— begin Source excerpt —
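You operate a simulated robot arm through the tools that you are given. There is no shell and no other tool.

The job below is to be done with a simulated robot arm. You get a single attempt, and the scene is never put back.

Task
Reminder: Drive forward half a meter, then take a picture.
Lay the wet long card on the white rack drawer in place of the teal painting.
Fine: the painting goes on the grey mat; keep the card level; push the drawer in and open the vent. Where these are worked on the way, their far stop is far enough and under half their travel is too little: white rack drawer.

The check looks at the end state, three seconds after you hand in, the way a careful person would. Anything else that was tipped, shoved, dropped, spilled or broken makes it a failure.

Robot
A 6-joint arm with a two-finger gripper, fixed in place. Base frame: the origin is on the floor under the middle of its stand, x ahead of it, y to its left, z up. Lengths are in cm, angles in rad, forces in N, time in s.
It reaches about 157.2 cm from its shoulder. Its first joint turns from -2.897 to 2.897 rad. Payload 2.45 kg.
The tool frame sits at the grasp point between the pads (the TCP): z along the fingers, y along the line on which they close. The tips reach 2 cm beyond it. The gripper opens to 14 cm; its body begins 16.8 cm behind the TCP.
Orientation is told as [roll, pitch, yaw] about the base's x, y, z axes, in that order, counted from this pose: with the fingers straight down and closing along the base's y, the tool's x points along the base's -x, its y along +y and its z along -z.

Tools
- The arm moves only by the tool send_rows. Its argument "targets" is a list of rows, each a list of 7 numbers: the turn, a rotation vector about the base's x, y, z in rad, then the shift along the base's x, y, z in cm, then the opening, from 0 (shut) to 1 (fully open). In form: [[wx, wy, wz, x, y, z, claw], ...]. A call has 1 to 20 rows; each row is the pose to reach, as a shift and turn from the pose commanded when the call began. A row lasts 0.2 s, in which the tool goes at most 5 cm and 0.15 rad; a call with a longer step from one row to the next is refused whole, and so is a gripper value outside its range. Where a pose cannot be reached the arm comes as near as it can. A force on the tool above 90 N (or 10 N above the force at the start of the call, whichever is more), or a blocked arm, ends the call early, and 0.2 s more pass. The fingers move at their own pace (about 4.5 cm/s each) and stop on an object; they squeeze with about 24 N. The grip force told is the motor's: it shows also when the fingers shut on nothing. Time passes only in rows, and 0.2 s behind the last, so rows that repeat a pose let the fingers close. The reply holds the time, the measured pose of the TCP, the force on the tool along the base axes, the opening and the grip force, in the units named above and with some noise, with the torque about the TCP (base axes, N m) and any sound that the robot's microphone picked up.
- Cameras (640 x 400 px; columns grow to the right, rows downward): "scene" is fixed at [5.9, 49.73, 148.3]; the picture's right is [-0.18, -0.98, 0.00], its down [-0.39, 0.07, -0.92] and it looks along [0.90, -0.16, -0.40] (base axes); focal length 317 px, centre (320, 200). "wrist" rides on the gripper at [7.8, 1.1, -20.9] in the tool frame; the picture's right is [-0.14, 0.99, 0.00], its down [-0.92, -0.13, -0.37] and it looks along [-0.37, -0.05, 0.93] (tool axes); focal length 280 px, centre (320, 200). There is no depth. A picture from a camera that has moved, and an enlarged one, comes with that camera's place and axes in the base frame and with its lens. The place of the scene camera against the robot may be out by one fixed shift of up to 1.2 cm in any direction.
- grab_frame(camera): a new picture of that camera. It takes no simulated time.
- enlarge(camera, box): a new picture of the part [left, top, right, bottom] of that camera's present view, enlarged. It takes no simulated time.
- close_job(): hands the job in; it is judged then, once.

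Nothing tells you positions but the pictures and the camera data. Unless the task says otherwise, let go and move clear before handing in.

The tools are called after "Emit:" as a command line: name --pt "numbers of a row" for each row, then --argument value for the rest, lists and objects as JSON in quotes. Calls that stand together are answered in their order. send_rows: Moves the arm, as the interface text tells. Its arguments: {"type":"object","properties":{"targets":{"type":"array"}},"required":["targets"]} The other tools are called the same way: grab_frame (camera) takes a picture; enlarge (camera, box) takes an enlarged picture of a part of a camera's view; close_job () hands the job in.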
— end Source excerpt —
Given exercise » Take the data above and return it exactly.

Full answer »
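You operate a simulated robot arm through the tools that you are given. There is no shell and no other tool.

The job below is to be done with a simulated robot arm. You get a single attempt, and the scene is never put back.

Task
Reminder: Drive forward half a meter, then take a picture.
Lay the wet long card on the white rack drawer in place of the teal painting.
Fine: the painting goes on the grey mat; keep the card level; push the drawer in and open the vent. Where these are worked on the way, their far stop is far enough and under half their travel is too little: white rack drawer.

The check looks at the end state, three seconds after you hand in, the way a careful person would. Anything else that was tipped, shoved, dropped, spilled or broken makes it a failure.

Robot
A 6-joint arm with a two-finger gripper, fixed in place. Base frame: the origin is on the floor under the middle of its stand, x ahead of it, y to its left, z up. Lengths are in cm, angles in rad, forces in N, time in s.
It reaches about 157.2 cm from its shoulder. Its first joint turns from -2.897 to 2.897 rad. Payload 2.45 kg.
The tool frame sits at the grasp point between the pads (the TCP): z along the fingers, y along the line on which they close. The tips reach 2 cm beyond it. The gripper opens to 14 cm; its body begins 16.8 cm behind the TCP.
Orientation is told as [roll, pitch, yaw] about the base's x, y, z axes, in that order, counted from this pose: with the fingers straight down and closing along the base's y, the tool's x points along the base's -x, its y along +y and its z along -z.

Tools
- The arm moves only by the tool send_rows. Its argument "targets" is a list of rows, each a list of 7 numbers: the turn, a rotation vector about the base's x, y, z in rad, then the shift along the base's x, y, z in cm, then the opening, from 0 (shut) to 1 (fully open). In form: [[wx, wy, wz, x, y, z, claw], ...]. A call has 1 to 20 rows; each row is the pose to reach, as a shift and turn from the pose commanded when the call began. A row lasts 0.2 s, in which the tool goes at most 5 cm and 0.15 rad; a call with a longer step from one row to the next is refused whole, and so is a gripper value outside its range. Where a pose cannot be reached the arm comes as near as it can. A force on the tool above 90 N (or 10 N above the force at the start of the call, whichever is more), or a blocked arm, ends the call early, and 0.2 s more pass. The fingers move at their own pace (about 4.5 cm/s each) and stop on an object; they squeeze with about 24 N. The grip force told is the motor's: it shows also when the fingers shut on nothing. Time passes only in rows, and 0.2 s behind the last, so rows that repeat a pose let the fingers close. The reply holds the time, the measured pose of the TCP, the force on the tool along the base axes, the opening and the grip force, in the units named above and with some noise, with the torque about the TCP (base axes, N m) and any sound that the robot's microphone picked up.
- Cameras (640 x 400 px; columns grow to the right, rows downward): "scene" is fixed at [5.9, 49.73, 148.3]; the picture's right is [-0.18, -0.98, 0.00], its down [-0.39, 0.07, -0.92] and it looks along [0.90, -0.16, -0.40] (base axes); focal length 317 px, centre (320, 200). "wrist" rides on the gripper at [7.8, 1.1, -20.9] in the tool frame; the picture's right is [-0.14, 0.99, 0.00], its down [-0.92, -0.13, -0.37] and it looks along [-0.37, -0.05, 0.93] (tool axes); focal length 280 px, centre (320, 200). There is no depth. A picture from a camera that has moved, and an enlarged one, comes with that camera's place and axes in the base frame and with its lens. The place of the scene camera against the robot may be out by one fixed shift of up to 1.2 cm in any direction.
- grab_frame(camera): a new picture of that camera. It takes no simulated time.
- enlarge(camera, box): a new picture of the part [left, top, right, bottom] of that camera's present view, enlarged. It takes no simulated time.
- close_job(): hands the job in; it is judged then, once.

Nothing tells you positions but the pictures and the camera data. Unless the task says otherwise, let go and move clear before handing in.

The tools are called after "Emit:" as a command line: name --pt "numbers of a row" for each row, then --argument value for the rest, lists and objects as JSON in quotes. Calls that stand together are answered in their order. send_rows: Moves the arm, as the interface text tells. Its arguments: {"type":"object","properties":{"targets":{"type":"array"}},"required":["targets"]} The other tools are called the same way: grab_frame (camera) takes a picture; enlarge (camera, box) takes an enlarged picture of a part of a camera's view; close_job () hands the job in.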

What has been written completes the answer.